• Quoted text
"A verdade será sempre um escândalo". (In Adriano, M. Yourcenar)

"Quero imaginar sob que novos traços o despotismo poderia produzir-se no mundo... Depois de ter colhido em suas mãos poderosas cada indivíduo e de moldá-los a seu gosto, o soberno estende seus braços sobre toda a sociedade... Não quebra as vontades, mas as amolece, submete e dirige... Raramente força a agir, mas opõe-se sem cessar a que se aja; não destrói, impede que se nasça; não tiraniza, incomoda, oprime, extingue, abestalha e reduz enfim cada nação a não ser mais que um rebanho de animais tímidos, do qual o governo é o pastor. (...)
A imprensa é, por excelência, o instrumento democrático da liberdade."
Alexis de Tocqueville (1805-1859)



sábado, 20 de outubro de 2012

"DIAS DE IRA"

 Com o julgamento do mensalão a caminho da sua fase final no STF, é realmente notável a extrema dificuldade, por parte dos condenados e de quem os apoia, de entender que precisam obedecer ao Código Penal quando estão no governo.
Mudar o nome do cachorro não muda o seu temperamento, como todo mundo sabe; mas o PT e suas brigadas acham que, chamando de “vingança” o que é apenas sua derrota diante da Justiça, podem anular a realidade.
Tudo o que têm a dizer, desde que a casa caiu, é: “Seja lá o que tenha acontecido, a culpa não é nossa; se a Justiça achou o contrário, é porque se aliou aos nossos inimigos”.
Fim da argumentação. Essa tentativa de colocar-se acima da lógica é ao mesmo tempo tolo e inútil.
Não consegue, simplesmente, mudar o que já aconteceu, mesmo com a turbinagem que vem recebendo de três homens que estiveram na linha de frente da política brasileira nos últimos 25 anos: o ex-presidente Lula, o ex-ministro José Dirceu e o presidente do PT na época do mensalão, José Genoino.
Tudo o que conseguiram foi exibir à luz do sol o que cada um tem, de verdade, dentro de si – e o que mostraram não os recomenda, nem como pessoas nem como homens públicos.
O remorso, como se diz, sempre vem na hora errada – aparece depois da tentação, quando não serve mais para evitar o pecado.
No caso do mensalão, para o PT e os seus grão-duques, o remorso não veio nem antes nem depois.
Não há, após tudo o que foi provado na suprema corte da Justiça do país, o menor vestígio de arrependimento: ao contrário, os culpados vivem dias de ira.
Lula, quando a coisa toda estourou, sete anos atrás, pediu desculpas “ao povo brasileiro”.

 
Hoje, com a própria pele salva, faz o papel do indignado número 1 – na verdade considera-se vítima, e acha que é ele, agora, quem deve exigir desculpas.
São vítimas bem estranhas, essas que Lula representa: se estão no governo federal e mandam em quase tudo neste país, como podem se colocar no papel de perseguidos?
O ex-presidente, cada vez mais convencido de que é uma combinação de mártir, profeta e herói de si próprio, diz que sua biografia não será escrita pelos ministro do STF.

• Things to do
**a)** Provide the original wording of the quoted text from "Com o julgamento" as far as "anular a realidade.".
**b)** Extend the quoted text, starting right after its last sentence.

• Recorded information
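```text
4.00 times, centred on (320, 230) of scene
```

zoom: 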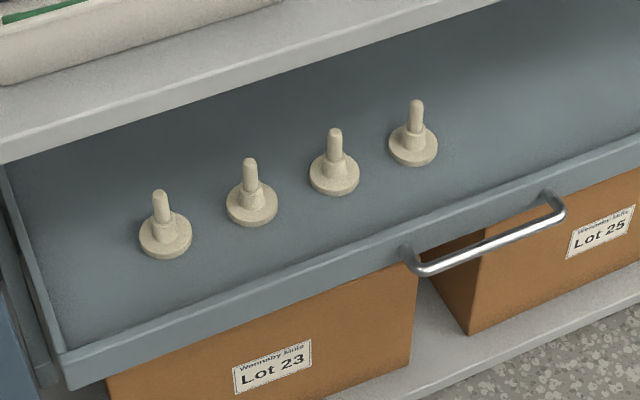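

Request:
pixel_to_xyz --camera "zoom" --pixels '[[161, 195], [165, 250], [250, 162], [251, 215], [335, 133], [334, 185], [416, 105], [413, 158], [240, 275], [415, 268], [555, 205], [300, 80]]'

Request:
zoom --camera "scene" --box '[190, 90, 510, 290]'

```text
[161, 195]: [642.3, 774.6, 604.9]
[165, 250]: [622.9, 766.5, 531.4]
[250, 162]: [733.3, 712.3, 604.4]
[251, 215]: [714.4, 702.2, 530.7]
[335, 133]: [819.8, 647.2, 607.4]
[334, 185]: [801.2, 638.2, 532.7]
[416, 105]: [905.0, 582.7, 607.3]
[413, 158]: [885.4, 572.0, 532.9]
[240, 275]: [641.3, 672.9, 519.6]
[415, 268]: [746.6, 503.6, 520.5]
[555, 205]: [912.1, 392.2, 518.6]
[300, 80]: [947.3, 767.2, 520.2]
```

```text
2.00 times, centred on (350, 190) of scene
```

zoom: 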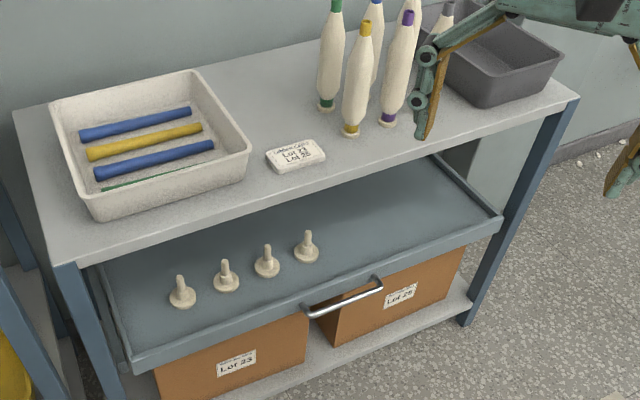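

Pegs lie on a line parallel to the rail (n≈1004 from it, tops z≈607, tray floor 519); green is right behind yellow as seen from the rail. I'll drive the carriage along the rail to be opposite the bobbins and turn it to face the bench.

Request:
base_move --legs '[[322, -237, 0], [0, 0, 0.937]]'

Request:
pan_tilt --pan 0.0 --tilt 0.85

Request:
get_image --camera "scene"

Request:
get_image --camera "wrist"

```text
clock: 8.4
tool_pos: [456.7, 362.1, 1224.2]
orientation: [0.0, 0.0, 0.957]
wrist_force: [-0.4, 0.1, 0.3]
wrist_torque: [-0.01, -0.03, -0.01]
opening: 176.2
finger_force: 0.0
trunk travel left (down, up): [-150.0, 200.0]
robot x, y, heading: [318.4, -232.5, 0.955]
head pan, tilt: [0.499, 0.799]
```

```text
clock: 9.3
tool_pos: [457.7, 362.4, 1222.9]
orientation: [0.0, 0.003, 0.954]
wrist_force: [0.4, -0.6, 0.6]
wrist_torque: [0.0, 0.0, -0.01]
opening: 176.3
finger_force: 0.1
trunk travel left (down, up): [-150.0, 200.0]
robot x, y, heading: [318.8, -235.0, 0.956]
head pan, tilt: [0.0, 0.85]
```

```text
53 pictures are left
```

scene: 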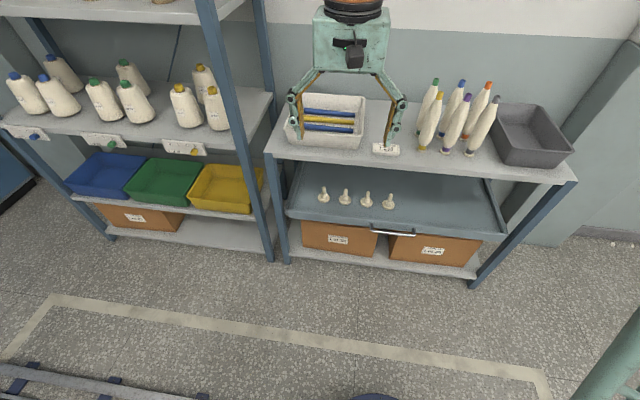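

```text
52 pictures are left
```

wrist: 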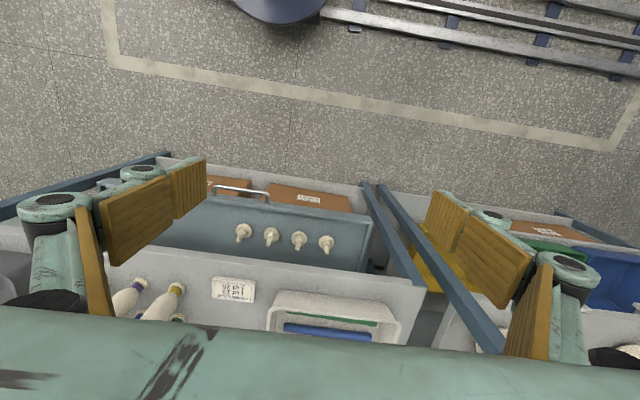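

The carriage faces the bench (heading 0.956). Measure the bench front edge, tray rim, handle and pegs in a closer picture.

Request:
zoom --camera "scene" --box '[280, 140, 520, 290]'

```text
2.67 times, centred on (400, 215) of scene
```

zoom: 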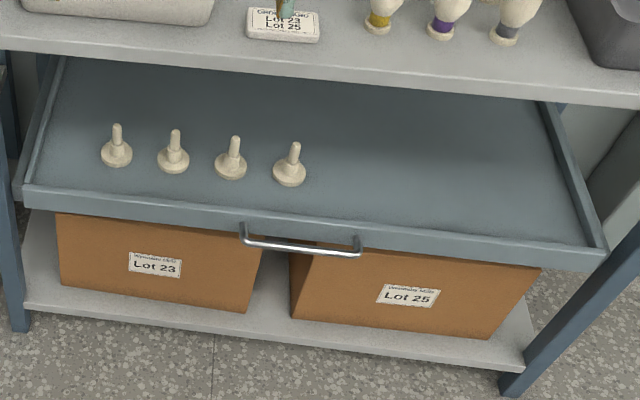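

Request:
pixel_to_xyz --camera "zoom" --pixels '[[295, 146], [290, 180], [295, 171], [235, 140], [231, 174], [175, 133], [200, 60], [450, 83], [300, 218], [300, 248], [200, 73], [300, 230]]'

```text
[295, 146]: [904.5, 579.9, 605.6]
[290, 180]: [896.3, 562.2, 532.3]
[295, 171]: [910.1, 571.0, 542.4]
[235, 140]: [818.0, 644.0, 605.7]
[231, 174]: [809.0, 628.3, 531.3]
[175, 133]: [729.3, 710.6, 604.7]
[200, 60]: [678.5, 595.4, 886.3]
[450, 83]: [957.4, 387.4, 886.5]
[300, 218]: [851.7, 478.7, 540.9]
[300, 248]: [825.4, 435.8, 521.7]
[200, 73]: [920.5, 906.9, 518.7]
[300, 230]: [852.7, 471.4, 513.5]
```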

• Answers
**a)**
Com o julgamento do mensalão a caminho da sua fase final no STF, é realmente notável a extrema dificuldade, por parte dos condenados e de quem os apoia, de entender que precisam obedecer ao Código Penal quando estão no governo.
Mudar o nome do cachorro não muda o seu temperamento, como todo mundo sabe; mas o PT e suas brigadas acham que, chamando de “vingança” o que é apenas sua derrota diante da Justiça, podem anular a realidade.

**b)**
Tem razão. A biografia de Lula está sendo escrita por ele mesmo – os anos que a contaminaram, do mensalão à aliança política com Paulo Maluf, um foragido da polícia internacional, são de sua exclusiva responsabilidade.
Um segundo membro a suprema trindade petista, José Genoino, também optou por romper com o bom-senso em sua reação às condenações que recebeu.
Alegou, e alegaram em seu favor, que não poderia ser condenado porque tem uma vida limpa: no seu entender, foi vítima de modo “cruel” por “setores” reacionários” que controlariam “parcelas do Judiciário” e da imprensa.
Mas o que esteve em julgamento não foi a sua honestidade pessoal – foi o fato concreto de ter colocado sua assinatura em documentos destinados a executar uma fraude financeira envolvendo milhões de reais.
Não foram os “reacionários”, nem os jornalistas, que assinaram esses papéis; foi ele mesmo – e se não sabia o que estava fazendo é porque não quis saber.
Num conjunto de dez juízes, levou de 9 a 1. Estariam todos errados?
No seu caso, ficou, também, uma aula de ingratidão, quando comparou os jornalistas de hoje aos torturadores de ontem.
Genoino conheceu muito bem uns e outros, e sabe na própria pele a diferença que existe entre eles; esqueceu, quando veio a adversidade, quem sempre lhe estendeu a mão.
Como é bem sabido, o líder petista escreveu durante longo tempo uma coluna no jornal O Estado de São Paulo. Suas declarações sempre foram publicadas. Foi o político do PT mais respeitado pela imprensa desde que voltou à política.
No STF, além disso, recebeu um tratamento de príncipe: a ministra Carmem Lúcia quase pediu desculpas ao condená-lo.
Por que então o rancor?
Ao terceiro nome da trinca, Jose Dirceu, sobrou, além de uma condenação por 8 a 2, o título de “guerreiro do povo brasileiro”, entoado pela tropa de choque que precisa usar hoje para poder sair à rua.
Que guerra teria sido essa?
Pela democracia certamente não foi. Sua guerra, na verdade, foi com o deputado Roberto Jefferson, que mandou para o espaço o sistema de corrupção montado no governo a partir de 2003.
Ao entrar no jogo bruto com ele, Dirceu se arriscou – e perdeu.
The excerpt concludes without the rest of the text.